DON’T THROW IT BACK E-mail Sept 1998

A while back I was sitting on a river bank watching a gentleman do some fishing. It was a rather interesting experience. He caught a fish and then pulled out a ruler. He appeared to be measuring it—the fish looked to me to be somewhat under a foot long—then he put it in his bucket.  He caught another fish that was about 4 inches long. He also put it in his bucket. The next fish he caught was surely well over 13 inches long, and he threw it back in the lake!  Then he caught a real beauty—probably a record—it was a foot and a half long. Beautiful fish!  He measured it and then threw it back in the lake. I couldn’t contain myself any longer. I had to walk over; my curiosity had gotten the better of me.  I said, “Mister, what are you doing? You catch a 4‑inch fish and you throw it in your bucket.  You catch a one and a half‑ foot fish, and you throw it back in the lake. What are you doing? Why?” He said, “I only have a 10‑inch frying pan so I throw anything bigger than that back in the lake.”

Okay, so it didn’t happen, but it could have. The point is, sometimes our brain treats ideas that come into our minds in that exact same way. When big ideas come into our heads, we immediately say, “I only have a 10‑inch brain, I’m going to throw them back.” On the other hand, we keep the little ideas.

It is most assuredly easier this way. The minute we have a great idea, one that will cause us to stretch our capabilities to the limit, along will come someone to tell us that we are not being realistic or that the idea is beyond us. For many people, this outpouring of cold water on their ideas is enough to cause them to quit; and the idea, like a ship that flounders, sinks into the sea of “might have been.”

When a big idea swims by your mind, make sure that the hook is sharp and the net is ready.
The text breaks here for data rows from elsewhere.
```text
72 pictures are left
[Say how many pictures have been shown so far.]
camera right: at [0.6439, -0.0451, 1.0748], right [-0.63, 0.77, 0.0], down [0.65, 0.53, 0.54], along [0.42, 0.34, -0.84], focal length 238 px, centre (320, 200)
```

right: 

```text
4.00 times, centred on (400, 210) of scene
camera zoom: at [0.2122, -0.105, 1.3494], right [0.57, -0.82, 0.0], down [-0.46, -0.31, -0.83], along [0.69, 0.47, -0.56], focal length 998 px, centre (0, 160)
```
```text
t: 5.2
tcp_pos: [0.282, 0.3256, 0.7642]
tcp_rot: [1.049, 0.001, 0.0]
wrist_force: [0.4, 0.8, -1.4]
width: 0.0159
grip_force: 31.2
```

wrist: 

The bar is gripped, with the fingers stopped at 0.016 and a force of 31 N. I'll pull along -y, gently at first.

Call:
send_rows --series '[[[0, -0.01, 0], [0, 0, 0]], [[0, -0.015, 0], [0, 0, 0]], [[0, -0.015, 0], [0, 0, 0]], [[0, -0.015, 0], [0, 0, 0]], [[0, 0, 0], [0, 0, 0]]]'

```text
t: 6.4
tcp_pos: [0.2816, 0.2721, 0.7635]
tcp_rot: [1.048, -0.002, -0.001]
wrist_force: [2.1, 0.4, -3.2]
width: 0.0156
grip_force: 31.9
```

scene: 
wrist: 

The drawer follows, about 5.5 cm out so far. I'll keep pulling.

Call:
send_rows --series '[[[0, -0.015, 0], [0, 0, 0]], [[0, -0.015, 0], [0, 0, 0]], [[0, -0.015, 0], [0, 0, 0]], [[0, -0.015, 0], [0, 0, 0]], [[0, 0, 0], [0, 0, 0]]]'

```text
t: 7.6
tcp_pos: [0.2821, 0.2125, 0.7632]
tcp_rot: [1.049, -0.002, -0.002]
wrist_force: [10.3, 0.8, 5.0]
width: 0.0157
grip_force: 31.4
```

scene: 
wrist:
It may be your chance for fame and fortune or, at the least, a comfortable living. Not unlike a large fish, most big ideas can be cut up into small pieces and, with logical thought and a little preplanning, handled with reasonable ease.

Start the process by keeping your mind open to the possibilities all around you. Do not reject an idea until you have looked at the many ways you might bring it to life. Something that sounds like a silly solution today may indeed be the answer tomorrow. Just as something you looked at yesterday and discarded may be just what you need to solve your problem today.

The polio vaccine, automobiles, dishwashers, and other wonders of our modern age began as big ideas in the minds of their inventors. These people knew that the mind and its capacity are never limited, except by what it is willing to believe, and they believed in never throwing an idea back. Good fishing!